Although they are generally aware of the advantages of sustainable building, many players in the Polish real estate market still think it is more costly than it really is.
A new survey by Colliers International Poland, “Is the grass greener for green building certifications?” completed in April 2012 with the participation of 65 developers, building owners and major tenants, found that 52 percent of respondents believe that green buildings cost significantly more to build than conventional buildings.
But Colliers estimates that in the CEE region, most green buildings cost just over 1 percent more to build.
“I am not surprised at this result, because that’s what we hear most often. We need to show real examples of green buildings throughout the region so that this misconception fades away. The good news is, with so many new projects in Poland we won’t be lacking examples,” said Devin Saylor, head of Colliers’ green certification services for the CEE region.
According to Ulrich Schweig, head of technology center sustainable construction at Strabag, the sooner sustainable solutions are incorporated into a project, the easier and cheaper it is.
“The biggest problem we have is that as a contractor we get ready plans and then the client says he wants to achieve a certain level of certification,” he said.
Part of the belief that green must be expensive is also attributable to the fact that many Polish players think green building materials are difficult to find in Eastern Europe and are more expensive. As many as 74 percent of respondents to Colliers’ survey said they believed this.
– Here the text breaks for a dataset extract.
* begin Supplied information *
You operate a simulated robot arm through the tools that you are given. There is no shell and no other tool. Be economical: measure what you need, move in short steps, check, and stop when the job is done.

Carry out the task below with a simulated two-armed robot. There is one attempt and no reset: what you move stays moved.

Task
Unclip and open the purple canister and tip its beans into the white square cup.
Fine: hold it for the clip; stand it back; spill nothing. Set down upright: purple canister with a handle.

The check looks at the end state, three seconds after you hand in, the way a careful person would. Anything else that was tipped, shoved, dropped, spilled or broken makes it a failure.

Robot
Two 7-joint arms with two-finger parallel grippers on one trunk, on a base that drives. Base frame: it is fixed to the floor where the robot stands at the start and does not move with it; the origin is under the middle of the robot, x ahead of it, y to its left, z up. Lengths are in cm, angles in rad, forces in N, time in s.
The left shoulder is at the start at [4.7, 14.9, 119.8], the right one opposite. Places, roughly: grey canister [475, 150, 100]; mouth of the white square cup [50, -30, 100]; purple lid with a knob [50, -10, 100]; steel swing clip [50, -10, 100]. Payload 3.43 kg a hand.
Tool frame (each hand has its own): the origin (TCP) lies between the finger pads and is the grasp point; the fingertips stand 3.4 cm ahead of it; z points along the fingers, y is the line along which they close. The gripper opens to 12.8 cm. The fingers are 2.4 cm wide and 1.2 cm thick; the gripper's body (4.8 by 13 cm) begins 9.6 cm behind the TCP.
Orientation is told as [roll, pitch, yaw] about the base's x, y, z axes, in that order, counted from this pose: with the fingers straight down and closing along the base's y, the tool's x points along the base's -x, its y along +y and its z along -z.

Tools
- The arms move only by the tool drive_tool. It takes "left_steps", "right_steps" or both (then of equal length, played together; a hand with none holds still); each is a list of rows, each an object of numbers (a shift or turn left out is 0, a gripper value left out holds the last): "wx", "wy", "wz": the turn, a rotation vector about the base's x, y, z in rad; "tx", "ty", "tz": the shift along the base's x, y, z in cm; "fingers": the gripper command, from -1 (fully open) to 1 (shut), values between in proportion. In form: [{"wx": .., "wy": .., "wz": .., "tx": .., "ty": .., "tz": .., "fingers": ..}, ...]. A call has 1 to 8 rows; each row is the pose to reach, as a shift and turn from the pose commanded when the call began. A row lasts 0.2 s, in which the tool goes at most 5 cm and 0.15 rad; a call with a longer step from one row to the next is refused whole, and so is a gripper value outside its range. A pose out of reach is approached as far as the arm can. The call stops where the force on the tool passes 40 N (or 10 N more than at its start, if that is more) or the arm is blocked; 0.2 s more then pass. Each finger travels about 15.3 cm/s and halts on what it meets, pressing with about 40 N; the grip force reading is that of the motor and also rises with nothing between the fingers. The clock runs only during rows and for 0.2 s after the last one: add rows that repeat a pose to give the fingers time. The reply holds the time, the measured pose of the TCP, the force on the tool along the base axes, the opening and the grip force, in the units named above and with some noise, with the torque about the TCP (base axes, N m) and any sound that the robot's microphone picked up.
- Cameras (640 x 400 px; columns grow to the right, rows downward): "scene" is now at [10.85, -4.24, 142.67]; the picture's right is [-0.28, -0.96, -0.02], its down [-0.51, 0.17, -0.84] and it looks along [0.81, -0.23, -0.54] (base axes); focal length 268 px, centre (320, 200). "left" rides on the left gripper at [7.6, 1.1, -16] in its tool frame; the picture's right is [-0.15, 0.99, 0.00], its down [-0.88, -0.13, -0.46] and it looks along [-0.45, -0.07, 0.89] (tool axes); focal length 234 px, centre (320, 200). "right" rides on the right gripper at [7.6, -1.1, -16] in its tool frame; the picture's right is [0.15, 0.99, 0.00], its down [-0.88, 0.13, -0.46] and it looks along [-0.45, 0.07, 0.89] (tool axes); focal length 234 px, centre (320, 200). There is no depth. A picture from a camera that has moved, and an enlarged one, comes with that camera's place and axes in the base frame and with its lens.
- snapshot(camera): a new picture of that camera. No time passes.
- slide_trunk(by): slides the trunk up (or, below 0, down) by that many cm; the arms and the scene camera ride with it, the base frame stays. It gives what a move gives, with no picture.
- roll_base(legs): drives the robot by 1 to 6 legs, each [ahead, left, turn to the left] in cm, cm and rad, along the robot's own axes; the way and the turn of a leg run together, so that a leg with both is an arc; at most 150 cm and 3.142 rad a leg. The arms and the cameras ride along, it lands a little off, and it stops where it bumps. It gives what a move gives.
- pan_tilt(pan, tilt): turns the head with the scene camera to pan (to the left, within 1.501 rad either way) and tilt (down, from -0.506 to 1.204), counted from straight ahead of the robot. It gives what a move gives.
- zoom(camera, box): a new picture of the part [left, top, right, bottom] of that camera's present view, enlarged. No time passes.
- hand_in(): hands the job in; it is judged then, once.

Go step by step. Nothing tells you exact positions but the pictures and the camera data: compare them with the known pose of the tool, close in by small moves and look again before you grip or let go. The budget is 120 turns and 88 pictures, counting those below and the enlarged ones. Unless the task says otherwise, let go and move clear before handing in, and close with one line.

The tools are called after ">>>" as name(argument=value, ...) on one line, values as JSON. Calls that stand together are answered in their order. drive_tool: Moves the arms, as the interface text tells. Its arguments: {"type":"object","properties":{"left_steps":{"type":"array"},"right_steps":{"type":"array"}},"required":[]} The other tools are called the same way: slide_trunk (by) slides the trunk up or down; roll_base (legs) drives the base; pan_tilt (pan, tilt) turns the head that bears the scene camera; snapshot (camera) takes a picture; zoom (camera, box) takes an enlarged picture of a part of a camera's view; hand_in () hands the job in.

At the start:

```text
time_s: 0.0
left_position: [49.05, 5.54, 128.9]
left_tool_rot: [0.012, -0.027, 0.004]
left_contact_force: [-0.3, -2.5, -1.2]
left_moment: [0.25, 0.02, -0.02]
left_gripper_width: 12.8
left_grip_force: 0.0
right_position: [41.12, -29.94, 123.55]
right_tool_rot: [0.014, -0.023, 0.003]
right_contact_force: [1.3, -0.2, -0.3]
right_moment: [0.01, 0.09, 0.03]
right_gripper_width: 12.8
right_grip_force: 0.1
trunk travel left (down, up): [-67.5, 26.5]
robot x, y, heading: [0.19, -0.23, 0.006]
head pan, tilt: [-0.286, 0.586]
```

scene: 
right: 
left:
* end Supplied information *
“I was very surprised. Although distributors and producers need to make themselves more widely known, sustainable building materials including cleaning products, concrete, glass, and paints are already widely available in Poland. Moreover, products are considered to be “local” in an 800-km radius from the project site, which in Poland’s case includes Germany and many other CEE countries,” said Ms Saylor.
Proof that more and more people recognize certain advantages of sustainable building, however, is that as many as 92 percent of respondents correctly said that green buildings can cost less to operate and maintain, and sell for more than non-green buildings.
One example of this is Rondo 1 in Warsaw, which reduced its running costs by 15 percent with a relatively small investment to achieve LEED Gold certification in 2011, according to Karol Bartos, managing director Poland at MGPA.
“I think it’s good news that people recognize the added value of green buildings, because now it’s a matter of understanding costs, and then there is really no objection to building green,” said Ms Saylor.